■ WHAT IS EXPECTED
Write out exactly the lines that run from the line containing "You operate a" through the line containing "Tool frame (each"; both end lines belong to the answer.
╭─ DATA ENTRIES
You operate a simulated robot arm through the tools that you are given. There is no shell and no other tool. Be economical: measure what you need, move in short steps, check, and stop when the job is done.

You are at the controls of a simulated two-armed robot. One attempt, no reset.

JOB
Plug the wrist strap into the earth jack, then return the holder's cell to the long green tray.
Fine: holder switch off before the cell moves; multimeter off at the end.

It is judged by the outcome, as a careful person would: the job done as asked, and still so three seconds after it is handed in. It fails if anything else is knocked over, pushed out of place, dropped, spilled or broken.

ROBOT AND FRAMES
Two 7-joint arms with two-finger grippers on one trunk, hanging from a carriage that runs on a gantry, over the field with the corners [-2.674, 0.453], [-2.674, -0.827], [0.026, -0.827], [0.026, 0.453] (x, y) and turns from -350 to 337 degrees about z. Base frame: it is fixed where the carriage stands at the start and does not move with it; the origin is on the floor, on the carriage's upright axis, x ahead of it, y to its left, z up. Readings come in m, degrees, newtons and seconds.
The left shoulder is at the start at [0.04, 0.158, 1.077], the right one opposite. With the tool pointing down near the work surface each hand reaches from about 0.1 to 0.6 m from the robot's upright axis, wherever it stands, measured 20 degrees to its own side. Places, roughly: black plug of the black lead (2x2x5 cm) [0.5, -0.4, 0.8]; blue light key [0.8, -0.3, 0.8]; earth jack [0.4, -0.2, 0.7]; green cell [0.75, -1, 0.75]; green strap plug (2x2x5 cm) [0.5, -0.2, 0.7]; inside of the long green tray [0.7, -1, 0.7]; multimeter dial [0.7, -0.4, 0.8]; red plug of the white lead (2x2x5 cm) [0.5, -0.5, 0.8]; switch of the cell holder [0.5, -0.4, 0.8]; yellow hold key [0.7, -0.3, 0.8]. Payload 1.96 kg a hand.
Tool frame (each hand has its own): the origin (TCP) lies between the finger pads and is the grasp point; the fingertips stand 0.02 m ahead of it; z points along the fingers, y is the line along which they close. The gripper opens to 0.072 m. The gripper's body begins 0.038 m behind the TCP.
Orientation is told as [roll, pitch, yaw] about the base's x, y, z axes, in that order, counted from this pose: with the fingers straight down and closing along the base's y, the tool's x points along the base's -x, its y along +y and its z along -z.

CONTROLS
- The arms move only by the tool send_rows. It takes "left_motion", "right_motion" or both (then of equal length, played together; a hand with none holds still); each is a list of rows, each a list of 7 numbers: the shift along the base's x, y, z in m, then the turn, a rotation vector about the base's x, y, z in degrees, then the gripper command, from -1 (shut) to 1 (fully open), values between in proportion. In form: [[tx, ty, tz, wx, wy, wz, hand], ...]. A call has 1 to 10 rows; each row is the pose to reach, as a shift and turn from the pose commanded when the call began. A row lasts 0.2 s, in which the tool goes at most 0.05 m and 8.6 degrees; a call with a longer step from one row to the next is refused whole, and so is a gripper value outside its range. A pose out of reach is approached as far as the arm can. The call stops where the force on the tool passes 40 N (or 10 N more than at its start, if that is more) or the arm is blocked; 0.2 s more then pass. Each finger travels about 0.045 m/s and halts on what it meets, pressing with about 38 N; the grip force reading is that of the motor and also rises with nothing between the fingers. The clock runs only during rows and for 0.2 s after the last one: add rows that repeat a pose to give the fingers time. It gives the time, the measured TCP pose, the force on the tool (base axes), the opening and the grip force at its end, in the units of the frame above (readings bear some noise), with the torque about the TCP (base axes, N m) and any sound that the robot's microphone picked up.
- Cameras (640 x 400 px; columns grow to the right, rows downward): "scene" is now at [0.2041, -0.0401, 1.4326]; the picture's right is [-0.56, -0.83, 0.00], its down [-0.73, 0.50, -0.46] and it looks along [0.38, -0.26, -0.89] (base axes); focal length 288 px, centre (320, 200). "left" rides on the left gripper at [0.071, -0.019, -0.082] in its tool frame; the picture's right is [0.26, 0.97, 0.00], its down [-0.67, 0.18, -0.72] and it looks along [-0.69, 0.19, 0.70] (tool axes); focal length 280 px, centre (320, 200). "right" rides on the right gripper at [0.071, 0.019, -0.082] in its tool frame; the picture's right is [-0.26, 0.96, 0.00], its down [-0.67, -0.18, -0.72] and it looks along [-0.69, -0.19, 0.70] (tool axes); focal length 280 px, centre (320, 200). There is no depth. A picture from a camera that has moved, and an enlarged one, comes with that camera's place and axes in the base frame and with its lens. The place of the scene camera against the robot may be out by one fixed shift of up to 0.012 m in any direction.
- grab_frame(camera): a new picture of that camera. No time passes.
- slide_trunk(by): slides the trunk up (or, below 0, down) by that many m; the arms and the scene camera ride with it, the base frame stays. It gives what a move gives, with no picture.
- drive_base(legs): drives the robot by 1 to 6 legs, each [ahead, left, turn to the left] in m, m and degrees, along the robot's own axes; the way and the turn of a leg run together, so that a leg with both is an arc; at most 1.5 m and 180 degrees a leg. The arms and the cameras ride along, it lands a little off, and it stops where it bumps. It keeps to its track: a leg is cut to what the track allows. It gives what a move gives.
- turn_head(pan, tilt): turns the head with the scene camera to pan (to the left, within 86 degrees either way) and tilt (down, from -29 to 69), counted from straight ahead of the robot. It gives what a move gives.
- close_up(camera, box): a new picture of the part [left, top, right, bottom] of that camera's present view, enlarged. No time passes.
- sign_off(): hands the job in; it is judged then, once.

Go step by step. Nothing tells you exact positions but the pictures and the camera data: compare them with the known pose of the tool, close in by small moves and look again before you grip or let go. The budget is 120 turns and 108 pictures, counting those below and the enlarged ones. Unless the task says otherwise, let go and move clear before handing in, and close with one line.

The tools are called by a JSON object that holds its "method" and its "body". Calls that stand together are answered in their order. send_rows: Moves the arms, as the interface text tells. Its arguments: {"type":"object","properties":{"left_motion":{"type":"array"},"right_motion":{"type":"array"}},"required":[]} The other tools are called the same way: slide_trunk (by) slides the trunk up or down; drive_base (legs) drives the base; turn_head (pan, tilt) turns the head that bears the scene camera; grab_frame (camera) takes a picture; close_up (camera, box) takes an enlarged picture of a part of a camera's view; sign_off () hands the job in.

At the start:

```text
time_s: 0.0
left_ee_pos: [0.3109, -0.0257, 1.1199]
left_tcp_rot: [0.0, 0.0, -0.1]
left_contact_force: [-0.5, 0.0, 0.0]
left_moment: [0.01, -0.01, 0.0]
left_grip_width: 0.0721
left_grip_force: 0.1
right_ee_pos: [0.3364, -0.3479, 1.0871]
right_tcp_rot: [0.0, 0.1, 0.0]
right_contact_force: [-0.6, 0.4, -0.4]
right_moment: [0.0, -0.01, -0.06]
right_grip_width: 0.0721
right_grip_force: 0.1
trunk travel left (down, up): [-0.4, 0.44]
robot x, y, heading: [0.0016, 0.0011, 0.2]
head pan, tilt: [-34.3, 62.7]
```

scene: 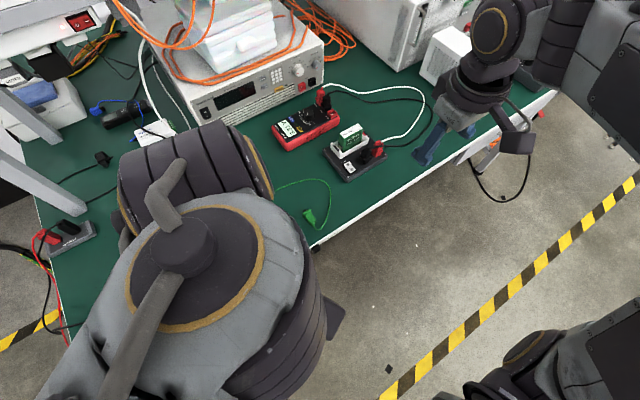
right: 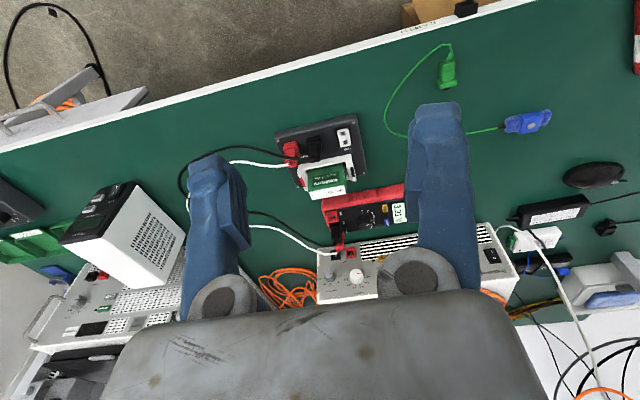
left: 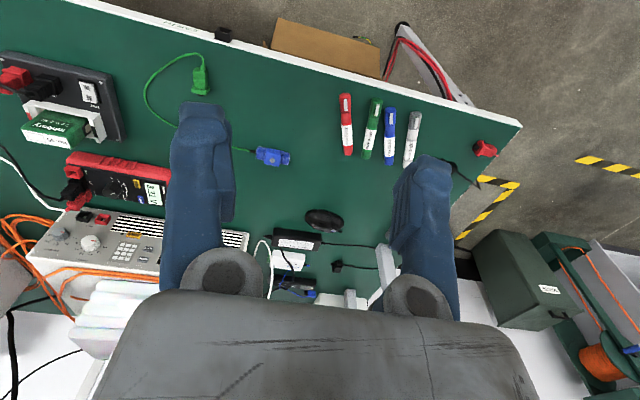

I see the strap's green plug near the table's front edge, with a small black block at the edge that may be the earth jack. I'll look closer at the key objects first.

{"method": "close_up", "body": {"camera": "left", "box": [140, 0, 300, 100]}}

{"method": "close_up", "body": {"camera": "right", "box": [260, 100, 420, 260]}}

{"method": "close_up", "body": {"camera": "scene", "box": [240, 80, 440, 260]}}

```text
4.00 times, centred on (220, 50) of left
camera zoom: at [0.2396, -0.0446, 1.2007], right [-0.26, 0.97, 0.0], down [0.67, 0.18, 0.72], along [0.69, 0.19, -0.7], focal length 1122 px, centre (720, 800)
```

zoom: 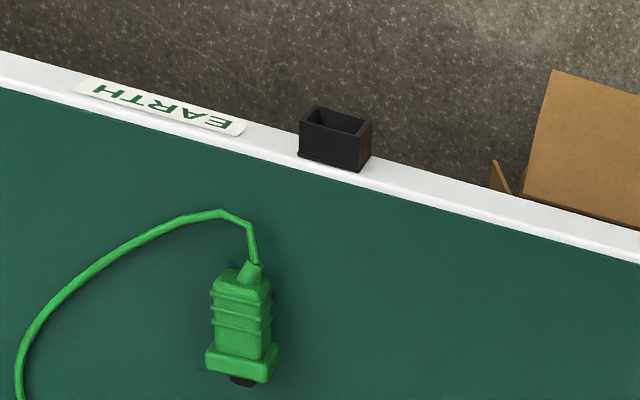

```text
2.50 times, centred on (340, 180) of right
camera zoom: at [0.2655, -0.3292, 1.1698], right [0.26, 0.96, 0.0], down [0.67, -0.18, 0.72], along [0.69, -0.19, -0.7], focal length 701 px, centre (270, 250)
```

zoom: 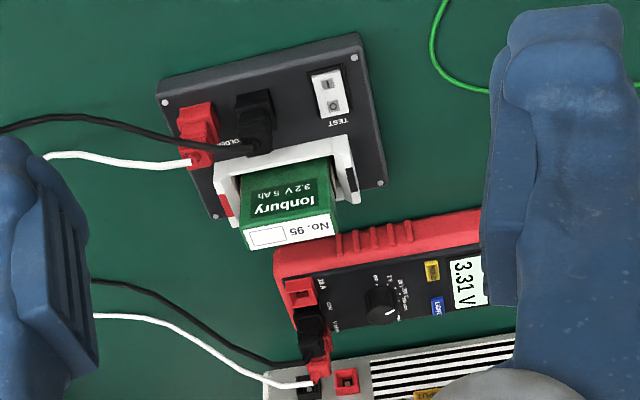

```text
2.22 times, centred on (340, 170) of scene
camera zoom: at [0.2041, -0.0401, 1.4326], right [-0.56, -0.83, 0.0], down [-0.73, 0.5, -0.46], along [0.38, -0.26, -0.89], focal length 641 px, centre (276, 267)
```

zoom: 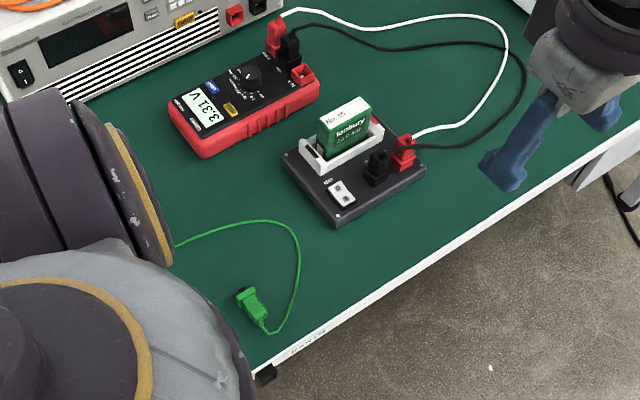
╰─
╭─ DATA ENTRIES
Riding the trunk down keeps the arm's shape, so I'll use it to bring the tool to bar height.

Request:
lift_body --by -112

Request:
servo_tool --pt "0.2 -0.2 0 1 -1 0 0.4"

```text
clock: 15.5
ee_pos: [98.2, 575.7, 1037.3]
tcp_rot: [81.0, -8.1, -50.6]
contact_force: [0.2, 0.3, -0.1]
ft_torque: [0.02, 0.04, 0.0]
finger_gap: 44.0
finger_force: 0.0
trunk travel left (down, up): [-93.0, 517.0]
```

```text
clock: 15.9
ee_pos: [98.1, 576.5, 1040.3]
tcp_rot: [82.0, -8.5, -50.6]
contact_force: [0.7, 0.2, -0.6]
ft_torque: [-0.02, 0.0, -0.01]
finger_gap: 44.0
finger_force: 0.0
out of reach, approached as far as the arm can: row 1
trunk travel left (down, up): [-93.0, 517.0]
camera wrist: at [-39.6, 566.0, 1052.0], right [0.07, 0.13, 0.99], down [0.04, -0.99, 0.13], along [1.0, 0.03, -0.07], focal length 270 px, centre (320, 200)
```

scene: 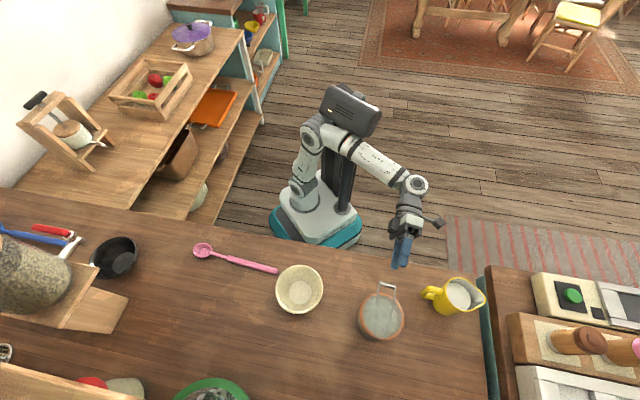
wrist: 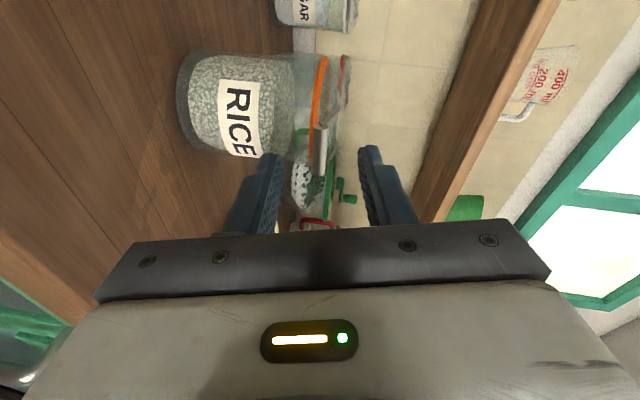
╰─
╭─ DATA ENTRIES
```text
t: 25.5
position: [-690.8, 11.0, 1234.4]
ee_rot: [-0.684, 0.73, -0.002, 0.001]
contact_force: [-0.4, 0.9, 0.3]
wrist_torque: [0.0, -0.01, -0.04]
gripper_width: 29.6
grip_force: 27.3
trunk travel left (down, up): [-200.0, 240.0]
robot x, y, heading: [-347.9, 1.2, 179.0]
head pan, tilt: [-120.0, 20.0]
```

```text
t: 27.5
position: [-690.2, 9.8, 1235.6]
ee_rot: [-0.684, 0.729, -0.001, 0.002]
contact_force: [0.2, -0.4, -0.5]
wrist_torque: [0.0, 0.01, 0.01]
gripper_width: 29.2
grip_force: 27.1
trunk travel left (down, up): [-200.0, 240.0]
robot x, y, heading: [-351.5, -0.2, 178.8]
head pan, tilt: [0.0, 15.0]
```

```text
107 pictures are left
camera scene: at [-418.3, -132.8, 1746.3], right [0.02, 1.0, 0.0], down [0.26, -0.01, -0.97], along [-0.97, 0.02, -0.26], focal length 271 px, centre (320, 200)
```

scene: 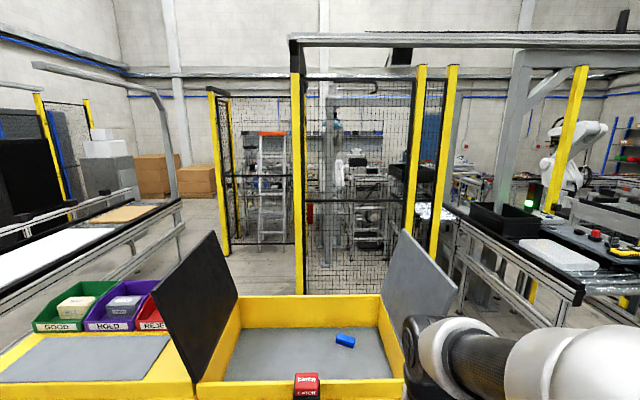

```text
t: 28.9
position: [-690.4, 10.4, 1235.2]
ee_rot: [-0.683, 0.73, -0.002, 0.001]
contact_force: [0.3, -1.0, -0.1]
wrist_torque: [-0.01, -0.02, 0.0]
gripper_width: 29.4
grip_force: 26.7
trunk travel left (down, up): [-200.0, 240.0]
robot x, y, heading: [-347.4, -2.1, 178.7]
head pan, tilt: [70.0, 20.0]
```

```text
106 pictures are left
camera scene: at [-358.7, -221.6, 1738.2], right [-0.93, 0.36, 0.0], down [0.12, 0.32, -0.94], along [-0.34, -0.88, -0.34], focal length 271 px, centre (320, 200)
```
╰─
■ THE ANSWER
You operate a simulated robot arm through the tools that you are given. There is no shell and no other tool. Be economical: measure what you need, move in short steps, check, and stop when the job is done.

You are at the controls of a simulated two-armed robot. One attempt, no reset.

JOB
Plug the wrist strap into the earth jack, then return the holder's cell to the long green tray.
Fine: holder switch off before the cell moves; multimeter off at the end.

It is judged by the outcome, as a careful person would: the job done as asked, and still so three seconds after it is handed in. It fails if anything else is knocked over, pushed out of place, dropped, spilled or broken.

ROBOT AND FRAMES
Two 7-joint arms with two-finger grippers on one trunk, hanging from a carriage that runs on a gantry, over the field with the corners [-2.674, 0.453], [-2.674, -0.827], [0.026, -0.827], [0.026, 0.453] (x, y) and turns from -350 to 337 degrees about z. Base frame: it is fixed where the carriage stands at the start and does not move with it; the origin is on the floor, on the carriage's upright axis, x ahead of it, y to its left, z up. Readings come in m, degrees, newtons and seconds.
The left shoulder is at the start at [0.04, 0.158, 1.077], the right one opposite. With the tool pointing down near the work surface each hand reaches from about 0.1 to 0.6 m from the robot's upright axis, wherever it stands, measured 20 degrees to its own side. Places, roughly: black plug of the black lead (2x2x5 cm) [0.5, -0.4, 0.8]; blue light key [0.8, -0.3, 0.8]; earth jack [0.4, -0.2, 0.7]; green cell [0.75, -1, 0.75]; green strap plug (2x2x5 cm) [0.5, -0.2, 0.7]; inside of the long green tray [0.7, -1, 0.7]; multimeter dial [0.7, -0.4, 0.8]; red plug of the white lead (2x2x5 cm) [0.5, -0.5, 0.8]; switch of the cell holder [0.5, -0.4, 0.8]; yellow hold key [0.7, -0.3, 0.8]. Payload 1.96 kg a hand.
Tool frame (each hand has its own): the origin (TCP) lies between the finger pads and is the grasp point; the fingertips stand 0.02 m ahead of it; z points along the fingers, y is the line along which they close. The gripper opens to 0.072 m. The gripper's body begins 0.038 m behind the TCP.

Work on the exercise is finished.